The Working Group is a subcommittee of the Fair Value Committee that is discussed in more detail in Note 6
(“Fair Value Measurements”). The Working Group reviews all significant inputs and assumptions and approves
the resulting fair values.
The Working Group reviews actual performance trends of the loans on a quarterly basis and uses statistical
analysis and qualitative measures to determine assumptions for future performance. Predictive models that
incorporate delinquency and charge-off trends along with economic outlooks assist the Working Group to
forecast future defaults. The Working Group uses this information to formulate the credit outlook related to the
loans. Higher projected defaults, fewer expected recoveries, elevated prepayment speeds, and higher discount
rates would be expected to result in a lower fair value of the portfolio loans at fair value. Default expectations
and discount rate changes have the most significant impact on the fair values of the loans. Increased cash flow
uncertainty, whether through higher defaults and prepayments or fewer recoveries, can result in higher discount
rates for use in the fair value process for these loans. This process was previously used in the valuation of the
education loan securitization trust loans.
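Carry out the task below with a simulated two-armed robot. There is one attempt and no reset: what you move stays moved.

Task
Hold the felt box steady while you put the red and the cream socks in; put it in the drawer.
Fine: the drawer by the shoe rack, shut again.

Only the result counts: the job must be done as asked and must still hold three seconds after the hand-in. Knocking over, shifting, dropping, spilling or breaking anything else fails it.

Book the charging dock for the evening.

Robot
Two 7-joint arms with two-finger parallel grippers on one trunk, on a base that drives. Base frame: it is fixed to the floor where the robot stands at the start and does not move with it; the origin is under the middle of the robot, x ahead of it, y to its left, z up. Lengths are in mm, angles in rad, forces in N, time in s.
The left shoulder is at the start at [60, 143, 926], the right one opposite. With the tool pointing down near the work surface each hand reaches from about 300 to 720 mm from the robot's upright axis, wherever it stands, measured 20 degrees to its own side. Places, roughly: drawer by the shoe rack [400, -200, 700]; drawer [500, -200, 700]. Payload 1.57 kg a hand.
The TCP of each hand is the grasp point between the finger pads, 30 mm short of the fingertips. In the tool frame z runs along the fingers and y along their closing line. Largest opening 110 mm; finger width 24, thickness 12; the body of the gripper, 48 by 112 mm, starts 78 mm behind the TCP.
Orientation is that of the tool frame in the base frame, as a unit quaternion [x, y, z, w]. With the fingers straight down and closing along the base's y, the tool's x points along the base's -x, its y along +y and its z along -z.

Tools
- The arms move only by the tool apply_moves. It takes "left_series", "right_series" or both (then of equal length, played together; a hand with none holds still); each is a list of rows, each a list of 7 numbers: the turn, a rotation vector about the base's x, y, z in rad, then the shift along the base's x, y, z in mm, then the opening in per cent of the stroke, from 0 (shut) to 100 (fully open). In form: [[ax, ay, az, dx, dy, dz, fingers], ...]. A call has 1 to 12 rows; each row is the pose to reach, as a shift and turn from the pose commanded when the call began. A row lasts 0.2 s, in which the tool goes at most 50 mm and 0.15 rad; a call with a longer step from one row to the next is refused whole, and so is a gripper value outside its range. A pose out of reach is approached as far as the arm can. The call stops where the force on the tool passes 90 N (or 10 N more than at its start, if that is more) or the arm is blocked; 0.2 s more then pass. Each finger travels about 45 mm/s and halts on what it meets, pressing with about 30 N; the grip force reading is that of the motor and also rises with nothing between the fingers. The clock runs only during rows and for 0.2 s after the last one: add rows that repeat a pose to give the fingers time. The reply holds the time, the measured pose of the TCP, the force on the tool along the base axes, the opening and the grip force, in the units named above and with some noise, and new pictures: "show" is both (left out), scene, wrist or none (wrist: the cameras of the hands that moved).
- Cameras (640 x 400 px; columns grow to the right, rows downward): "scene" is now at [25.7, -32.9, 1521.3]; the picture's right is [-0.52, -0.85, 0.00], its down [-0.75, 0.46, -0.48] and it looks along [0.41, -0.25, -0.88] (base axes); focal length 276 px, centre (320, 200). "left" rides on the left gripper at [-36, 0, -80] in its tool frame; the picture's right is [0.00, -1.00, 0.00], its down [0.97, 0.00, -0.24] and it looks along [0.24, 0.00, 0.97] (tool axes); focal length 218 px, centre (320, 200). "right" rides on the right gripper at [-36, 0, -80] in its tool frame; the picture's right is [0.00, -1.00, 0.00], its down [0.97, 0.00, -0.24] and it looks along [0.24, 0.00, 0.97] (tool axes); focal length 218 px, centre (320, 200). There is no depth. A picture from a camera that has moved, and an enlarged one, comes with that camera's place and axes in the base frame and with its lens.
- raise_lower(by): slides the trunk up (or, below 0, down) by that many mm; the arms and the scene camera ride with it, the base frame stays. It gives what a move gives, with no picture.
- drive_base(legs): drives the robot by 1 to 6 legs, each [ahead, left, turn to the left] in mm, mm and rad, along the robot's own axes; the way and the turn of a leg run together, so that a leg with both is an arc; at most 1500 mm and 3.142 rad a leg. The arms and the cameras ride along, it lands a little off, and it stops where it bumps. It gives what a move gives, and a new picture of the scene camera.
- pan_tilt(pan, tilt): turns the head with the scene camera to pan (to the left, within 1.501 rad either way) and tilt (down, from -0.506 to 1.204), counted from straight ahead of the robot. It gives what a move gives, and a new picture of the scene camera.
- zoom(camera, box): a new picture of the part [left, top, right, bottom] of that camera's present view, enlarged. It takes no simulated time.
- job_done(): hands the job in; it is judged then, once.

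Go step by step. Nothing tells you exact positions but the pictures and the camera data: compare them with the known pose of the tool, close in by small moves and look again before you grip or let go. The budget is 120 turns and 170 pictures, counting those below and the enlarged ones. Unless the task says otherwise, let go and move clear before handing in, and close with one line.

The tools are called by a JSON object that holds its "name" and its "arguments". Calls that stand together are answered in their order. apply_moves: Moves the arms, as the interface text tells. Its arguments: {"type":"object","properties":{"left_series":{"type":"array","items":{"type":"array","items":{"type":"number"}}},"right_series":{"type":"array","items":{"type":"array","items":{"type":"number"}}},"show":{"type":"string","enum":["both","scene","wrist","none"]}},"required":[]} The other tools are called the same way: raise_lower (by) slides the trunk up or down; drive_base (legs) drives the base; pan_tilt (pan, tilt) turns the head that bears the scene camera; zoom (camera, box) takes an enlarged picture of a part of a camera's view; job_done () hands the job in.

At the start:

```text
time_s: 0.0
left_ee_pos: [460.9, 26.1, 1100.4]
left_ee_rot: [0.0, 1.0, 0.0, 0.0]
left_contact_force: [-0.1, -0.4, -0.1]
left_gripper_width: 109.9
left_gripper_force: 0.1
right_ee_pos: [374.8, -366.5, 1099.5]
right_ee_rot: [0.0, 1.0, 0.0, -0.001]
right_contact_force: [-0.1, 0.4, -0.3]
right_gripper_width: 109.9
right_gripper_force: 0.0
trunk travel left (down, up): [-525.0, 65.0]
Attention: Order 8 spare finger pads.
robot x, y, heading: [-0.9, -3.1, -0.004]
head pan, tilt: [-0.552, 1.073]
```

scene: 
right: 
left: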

The valuation process for the portfolio loans that are accounted for at fair value is based on a discounted cash
flow analysis using a model purchased from a third party that is maintained by Corporate Treasury. The valuation
process begins with loan-by-loan level data that is aggregated into pools based on underlying loan structural
characteristics (i.e., current unpaid principal balance, contractual term, interest rate). Cash flows for these loan
pools are developed using a financial model that reflects certain assumptions for defaults, recoveries, status
changes, and prepayments. A net earnings stream, taking into account cost of funding, is calculated and
discounted back to the measurement date using an appropriate discount rate. This resulting amount is used to
determine the present value of the loans, which represents their fair value to a market participant.
The unobservable inputs set forth in the following table are reviewed and approved by the Working Group on a
quarterly basis. The Working Group determines these assumptions based on available data, discussions with
appropriate individuals within and outside of Key, and the knowledge and experience of the Working Group
members.
A similar discounted cash flow approach to that described above was used on a quarterly basis by Corporate
Treasury to determine the fair value of the trust securities. In valuing these securities, the discount rates used
were provided by a third-party valuation consultant. These discount rates were based primarily on secondary
market spread indices for similar student loans and asset-backed securities and were developed by the consultant
using market-based data. On a quarterly basis, the Working Group reviewed the discount rate inputs used in the
valuation process for reasonableness.
A quarterly variance analysis reconciles valuation changes in the model used to calculate the fair value of the
trust loans and securities and the portfolio loans at fair value. This quarterly analysis considers loan and securities
run-off, yields, future default and recovery changes, and the timing of cash releases to us from the trusts. We also
perform back-testing to compare expected defaults to actual experience; the impact of future defaults can
significantly affect the fair value of these loans and securities over time. In addition, our internal model
validation group periodically performs a review to ensure the accuracy and validity of the model for determining
the fair value of these loans and securities.